Tunes

Dr. J. Van Sckalkwyk (External) SCHALKW@odie.ee.wits.ac.za
Thu, 4 Apr 1996 17:19:16 GMT+2


Dear Tunespeople

>>  spc@gate.net wrote:-
  It might be anachronistic of me, but I tend to want to look at the low
level code sometimes, as that may be the only way to solve a particularly
nasty problem (in porting joe to QNX, I ended up having to look at the
generated machine code to see that the frame pointer was being trashed
somehow and tracking it back to the problem).  Have you ever SEEN code
output from a compiler (say, like GCC)?  It's not readable by any standards. 
The Unix weenies tend to say "Well, assembly isn't for humans."  
<<

Precisely. You cannot build an OS using bricks made of shit, and that 
unfortunately seems to be what most non-assembly programmers are 
trying to do!

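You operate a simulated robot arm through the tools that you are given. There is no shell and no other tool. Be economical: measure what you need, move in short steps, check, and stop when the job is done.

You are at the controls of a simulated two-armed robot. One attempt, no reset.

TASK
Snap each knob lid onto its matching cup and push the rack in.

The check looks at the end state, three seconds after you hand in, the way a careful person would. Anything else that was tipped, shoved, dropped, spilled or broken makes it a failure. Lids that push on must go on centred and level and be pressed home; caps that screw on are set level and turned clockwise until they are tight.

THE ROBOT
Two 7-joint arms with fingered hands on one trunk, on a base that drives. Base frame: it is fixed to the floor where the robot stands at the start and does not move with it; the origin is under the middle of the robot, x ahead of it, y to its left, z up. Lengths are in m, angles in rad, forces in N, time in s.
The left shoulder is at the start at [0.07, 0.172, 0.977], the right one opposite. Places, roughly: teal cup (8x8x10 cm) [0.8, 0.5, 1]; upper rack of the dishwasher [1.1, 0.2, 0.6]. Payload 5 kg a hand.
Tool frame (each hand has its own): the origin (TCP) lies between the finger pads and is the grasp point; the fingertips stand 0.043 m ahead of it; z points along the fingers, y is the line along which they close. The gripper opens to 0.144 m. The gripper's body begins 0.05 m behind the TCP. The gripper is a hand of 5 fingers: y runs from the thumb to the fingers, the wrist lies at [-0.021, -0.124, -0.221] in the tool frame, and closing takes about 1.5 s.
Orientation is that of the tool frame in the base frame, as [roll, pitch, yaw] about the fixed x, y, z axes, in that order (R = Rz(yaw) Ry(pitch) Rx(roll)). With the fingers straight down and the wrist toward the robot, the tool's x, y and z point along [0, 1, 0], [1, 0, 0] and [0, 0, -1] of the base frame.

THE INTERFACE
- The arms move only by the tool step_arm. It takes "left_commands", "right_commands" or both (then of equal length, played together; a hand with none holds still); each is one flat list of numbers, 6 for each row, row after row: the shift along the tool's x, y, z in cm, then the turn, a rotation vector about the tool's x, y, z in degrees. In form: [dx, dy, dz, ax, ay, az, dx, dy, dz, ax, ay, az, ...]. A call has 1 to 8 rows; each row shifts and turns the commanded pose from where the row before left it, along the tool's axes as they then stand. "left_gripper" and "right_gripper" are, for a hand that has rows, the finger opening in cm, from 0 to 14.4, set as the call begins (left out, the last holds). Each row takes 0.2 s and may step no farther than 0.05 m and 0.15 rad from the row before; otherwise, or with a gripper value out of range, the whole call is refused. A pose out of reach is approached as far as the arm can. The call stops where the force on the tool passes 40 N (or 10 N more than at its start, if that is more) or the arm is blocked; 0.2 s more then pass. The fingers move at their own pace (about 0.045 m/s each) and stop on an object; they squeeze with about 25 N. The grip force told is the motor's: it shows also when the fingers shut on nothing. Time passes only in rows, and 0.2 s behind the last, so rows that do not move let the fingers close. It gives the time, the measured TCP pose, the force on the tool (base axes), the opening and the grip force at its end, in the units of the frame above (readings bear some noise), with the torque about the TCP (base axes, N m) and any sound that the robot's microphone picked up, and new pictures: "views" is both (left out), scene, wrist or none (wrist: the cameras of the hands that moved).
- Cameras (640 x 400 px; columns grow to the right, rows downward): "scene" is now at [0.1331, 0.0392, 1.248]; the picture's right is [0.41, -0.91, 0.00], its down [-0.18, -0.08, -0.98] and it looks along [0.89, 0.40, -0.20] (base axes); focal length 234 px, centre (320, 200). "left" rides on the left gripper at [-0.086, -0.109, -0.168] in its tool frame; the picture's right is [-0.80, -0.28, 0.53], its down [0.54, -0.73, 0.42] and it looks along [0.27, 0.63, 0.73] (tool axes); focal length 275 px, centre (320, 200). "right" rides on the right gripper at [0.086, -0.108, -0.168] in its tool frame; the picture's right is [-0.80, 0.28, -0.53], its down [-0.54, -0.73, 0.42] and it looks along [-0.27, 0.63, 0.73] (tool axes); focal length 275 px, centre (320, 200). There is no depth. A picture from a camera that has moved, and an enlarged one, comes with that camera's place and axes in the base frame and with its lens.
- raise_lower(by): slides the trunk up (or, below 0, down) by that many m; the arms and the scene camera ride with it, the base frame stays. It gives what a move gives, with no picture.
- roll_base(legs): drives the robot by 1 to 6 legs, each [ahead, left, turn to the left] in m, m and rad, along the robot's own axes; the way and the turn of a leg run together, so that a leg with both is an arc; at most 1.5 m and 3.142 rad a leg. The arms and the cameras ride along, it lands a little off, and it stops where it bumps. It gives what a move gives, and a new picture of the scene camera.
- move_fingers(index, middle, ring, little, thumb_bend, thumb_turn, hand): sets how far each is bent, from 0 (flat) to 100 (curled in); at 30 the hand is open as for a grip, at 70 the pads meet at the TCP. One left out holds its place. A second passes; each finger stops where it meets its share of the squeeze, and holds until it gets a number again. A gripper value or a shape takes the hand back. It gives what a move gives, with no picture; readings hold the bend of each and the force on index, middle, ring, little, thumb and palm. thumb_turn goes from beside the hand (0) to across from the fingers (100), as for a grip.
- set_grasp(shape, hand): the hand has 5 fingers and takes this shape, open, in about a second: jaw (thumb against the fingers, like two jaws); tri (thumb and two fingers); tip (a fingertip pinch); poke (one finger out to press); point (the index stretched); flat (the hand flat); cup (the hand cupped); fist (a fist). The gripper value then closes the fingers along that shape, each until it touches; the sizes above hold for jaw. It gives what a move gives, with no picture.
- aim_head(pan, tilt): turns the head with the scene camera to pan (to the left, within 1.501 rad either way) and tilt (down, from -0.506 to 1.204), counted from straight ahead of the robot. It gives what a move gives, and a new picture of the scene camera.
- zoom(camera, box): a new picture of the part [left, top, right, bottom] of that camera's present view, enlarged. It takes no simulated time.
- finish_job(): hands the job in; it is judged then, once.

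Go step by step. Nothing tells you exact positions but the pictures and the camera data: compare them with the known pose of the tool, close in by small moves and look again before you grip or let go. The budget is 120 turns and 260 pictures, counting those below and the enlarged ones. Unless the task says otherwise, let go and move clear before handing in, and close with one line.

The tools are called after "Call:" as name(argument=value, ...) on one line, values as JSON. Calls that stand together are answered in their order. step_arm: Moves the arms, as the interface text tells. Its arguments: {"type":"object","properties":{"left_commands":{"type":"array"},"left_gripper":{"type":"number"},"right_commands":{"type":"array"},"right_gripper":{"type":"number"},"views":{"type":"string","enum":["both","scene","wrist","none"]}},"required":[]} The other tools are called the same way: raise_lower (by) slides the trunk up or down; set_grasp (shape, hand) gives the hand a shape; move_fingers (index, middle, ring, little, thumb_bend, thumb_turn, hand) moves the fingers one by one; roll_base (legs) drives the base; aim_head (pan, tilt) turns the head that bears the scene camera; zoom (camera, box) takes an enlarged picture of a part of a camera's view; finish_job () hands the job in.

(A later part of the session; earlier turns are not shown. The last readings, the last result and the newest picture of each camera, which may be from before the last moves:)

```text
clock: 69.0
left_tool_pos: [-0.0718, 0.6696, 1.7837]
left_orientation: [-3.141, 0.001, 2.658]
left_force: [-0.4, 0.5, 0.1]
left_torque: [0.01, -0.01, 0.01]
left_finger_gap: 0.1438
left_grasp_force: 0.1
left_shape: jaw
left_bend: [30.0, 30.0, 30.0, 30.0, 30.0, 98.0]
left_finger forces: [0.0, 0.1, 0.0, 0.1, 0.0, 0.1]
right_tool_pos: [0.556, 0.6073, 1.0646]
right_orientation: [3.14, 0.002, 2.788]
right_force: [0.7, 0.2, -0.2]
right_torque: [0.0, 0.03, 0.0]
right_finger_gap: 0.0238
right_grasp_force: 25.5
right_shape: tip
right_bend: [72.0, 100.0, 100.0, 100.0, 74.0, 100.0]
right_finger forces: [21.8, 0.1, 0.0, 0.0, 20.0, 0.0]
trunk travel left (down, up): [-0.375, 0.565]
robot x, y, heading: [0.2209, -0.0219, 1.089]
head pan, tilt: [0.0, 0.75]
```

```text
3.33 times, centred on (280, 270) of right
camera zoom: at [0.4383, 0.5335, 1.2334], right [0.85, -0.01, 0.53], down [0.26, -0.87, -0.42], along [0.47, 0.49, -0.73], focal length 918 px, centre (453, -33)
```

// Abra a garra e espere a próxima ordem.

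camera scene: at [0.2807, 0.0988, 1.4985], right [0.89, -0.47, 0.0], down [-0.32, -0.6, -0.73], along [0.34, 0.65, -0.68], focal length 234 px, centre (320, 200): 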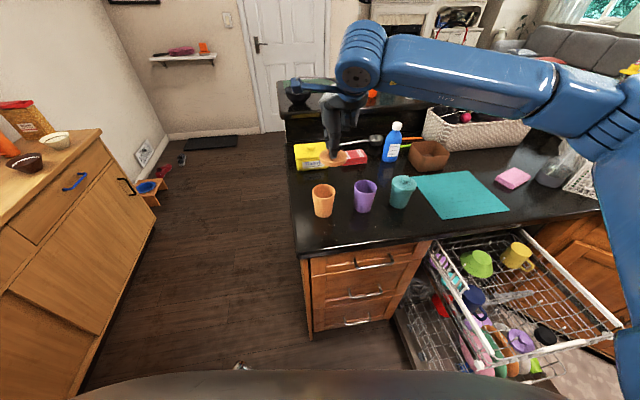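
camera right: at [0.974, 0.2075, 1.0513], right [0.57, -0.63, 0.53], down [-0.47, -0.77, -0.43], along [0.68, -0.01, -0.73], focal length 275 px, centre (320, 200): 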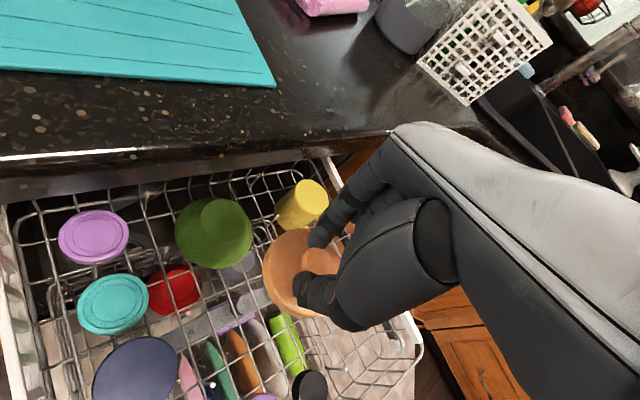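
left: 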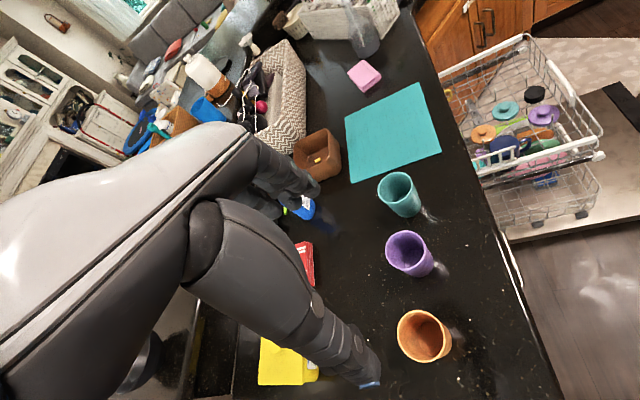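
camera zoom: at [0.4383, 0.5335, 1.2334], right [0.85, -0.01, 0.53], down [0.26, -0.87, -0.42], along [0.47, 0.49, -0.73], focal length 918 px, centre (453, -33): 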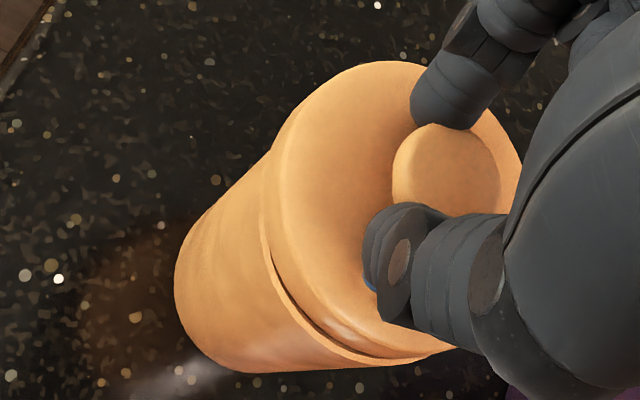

I believe that what we should do is FIRST cut 
everything to the bone, define the minimum (core) of "symbolic 
assembly language" instructions that we need (some of which might 
appear strangely "high level"!!), implement some sort of microkernel,
THEN define our "HLL" goals and system considerations, [e.g. pre-
emptive multitasking, polymorphism, encapsulation..] and go for it! 
Ultimately we would have lower levels that are completely transparent 
to high-level weenies, and that are readily legible and modifiable 
should real human beings want to fix things.